The operations engineers are trained to use the software systems to perform their daily tasks. They do not necessarily have the skills to enhance the software to suit changing needs. They may also be constrained by the functional boundaries of the software that disallows customization. Operations persons lose motivation due to the mundane and repetitive nature of the manual operational processes. This causes high levels of employee attrition.

The operations organization is tiered and bureaucratic. For example, there are usually three tiers of customer care and network operations, often reflecting the siloes software and process siloes, with high levels of manual handoffs between tiers.

These characteristics of the current operational model are the key drivers for automation and intelligence. Through automation and intelligence operators can overhaul their operations to achieve business, service and operational agility.
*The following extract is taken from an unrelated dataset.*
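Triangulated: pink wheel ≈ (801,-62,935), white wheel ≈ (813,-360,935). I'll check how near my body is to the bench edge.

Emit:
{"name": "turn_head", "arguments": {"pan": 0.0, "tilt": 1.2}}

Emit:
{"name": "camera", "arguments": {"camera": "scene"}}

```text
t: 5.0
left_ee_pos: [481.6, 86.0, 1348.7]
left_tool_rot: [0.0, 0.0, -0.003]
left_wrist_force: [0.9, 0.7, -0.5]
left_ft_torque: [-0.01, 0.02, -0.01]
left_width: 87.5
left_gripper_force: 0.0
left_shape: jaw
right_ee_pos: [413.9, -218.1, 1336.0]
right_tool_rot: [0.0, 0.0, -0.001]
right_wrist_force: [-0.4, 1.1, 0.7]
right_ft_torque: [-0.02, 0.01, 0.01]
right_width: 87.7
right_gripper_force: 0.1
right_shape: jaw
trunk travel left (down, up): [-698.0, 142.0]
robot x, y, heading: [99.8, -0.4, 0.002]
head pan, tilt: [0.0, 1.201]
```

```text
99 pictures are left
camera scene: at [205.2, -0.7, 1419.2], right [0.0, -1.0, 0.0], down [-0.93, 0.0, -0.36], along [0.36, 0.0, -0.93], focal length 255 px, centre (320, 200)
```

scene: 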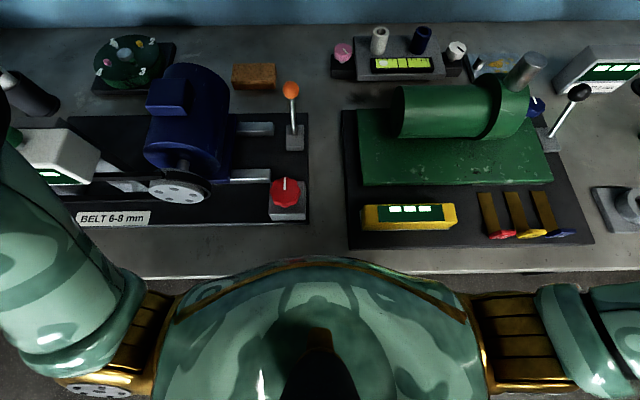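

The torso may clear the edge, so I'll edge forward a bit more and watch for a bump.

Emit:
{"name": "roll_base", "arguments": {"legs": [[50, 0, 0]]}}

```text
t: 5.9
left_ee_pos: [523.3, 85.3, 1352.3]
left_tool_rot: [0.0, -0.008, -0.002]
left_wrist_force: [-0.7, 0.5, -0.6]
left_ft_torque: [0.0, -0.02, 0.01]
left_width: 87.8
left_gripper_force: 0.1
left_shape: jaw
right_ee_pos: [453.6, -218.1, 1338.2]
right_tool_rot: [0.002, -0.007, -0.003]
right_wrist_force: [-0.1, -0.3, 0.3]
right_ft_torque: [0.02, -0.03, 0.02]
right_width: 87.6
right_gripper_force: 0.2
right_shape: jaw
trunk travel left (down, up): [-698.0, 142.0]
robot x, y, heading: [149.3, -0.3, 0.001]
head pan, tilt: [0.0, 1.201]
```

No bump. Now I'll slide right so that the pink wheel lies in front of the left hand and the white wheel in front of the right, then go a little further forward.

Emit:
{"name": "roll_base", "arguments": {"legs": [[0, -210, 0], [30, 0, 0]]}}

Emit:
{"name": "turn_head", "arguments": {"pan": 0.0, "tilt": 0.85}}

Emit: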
However transformation is not easy. According to McKinsey over 80% of transformations fail or do not deliver their intended values for many reasons. Here the telecom world should learn from the OTT players and understand what makes them so agile and successful.

Learning from OTT Players

The internet providers and in particular OTT players have disrupted and are transforming almost every industry, forcing well entrenched companies to change.

Amazon disrupted the computer industry by commoditizing the storage and computing through its Amazon Web Services (AWS) business, providing on-demand cloud based infrastructure and software-as-a-service (SaaS) solutions. Uber and Airbnb made a similar impact on transportation and hotel industries.
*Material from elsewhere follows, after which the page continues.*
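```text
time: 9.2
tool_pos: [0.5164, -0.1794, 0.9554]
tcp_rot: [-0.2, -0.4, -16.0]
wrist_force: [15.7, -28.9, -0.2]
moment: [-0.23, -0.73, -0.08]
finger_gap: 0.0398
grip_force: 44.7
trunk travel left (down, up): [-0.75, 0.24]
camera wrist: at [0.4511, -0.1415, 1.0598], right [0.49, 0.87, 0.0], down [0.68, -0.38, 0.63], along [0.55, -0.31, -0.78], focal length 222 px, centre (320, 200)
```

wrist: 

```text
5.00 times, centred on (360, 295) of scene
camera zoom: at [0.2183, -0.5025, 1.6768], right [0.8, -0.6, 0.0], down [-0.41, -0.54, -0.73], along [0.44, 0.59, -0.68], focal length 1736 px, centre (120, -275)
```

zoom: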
These companies owe a large share of their success to the way they run their operations and demonstrate a few common characteristics that are foundational to their digital operations such as:

  • highly automated operational processes
  • cloud infrastructure
  • use of DevOps principles for service design and delivery
  • use micro services-based software architectures
  • application programming interfaces (APIs)

Google applies “Site Reliability Engineering” paradigm using DevOps to build software product with an operations mindset whilst automating repetitive and recurring tasks to reduce manual errors. Uber migrated from monolithic operational software architecture to flexible and scalable micro services-based software architecture for rapid, reliable and independent software releases across regions. Netflix relies on software-driven automated operations underpinned by cloud-based service infrastructure and DevOps processes.

Automation – Road to Autonomous Operations

While the goal is autonomous operations, however, the evolution will be gradual, and will only be possible by taking an incremental approach to automation. As part of the process transformation, operators should constantly pursue opportunities to automate. They should work on the principle that everything that can be automated should be automated. Figure 1 below illustrates the evolution to automated autonomous operations.

software graphic

Fig 1

The dependence on repetitive manual processes means that they are either written down in manuals and/or the private knowledge of operations persons. Despite detailed instructions and experienced operations people, manual processes are prone to errors. The risk of performing inaccurate analysis or making an incorrect configuration change is high, leading to service disruption, lost revenue and customer churn. It is therefore vital that the tasks are completed accurately and consistently every time.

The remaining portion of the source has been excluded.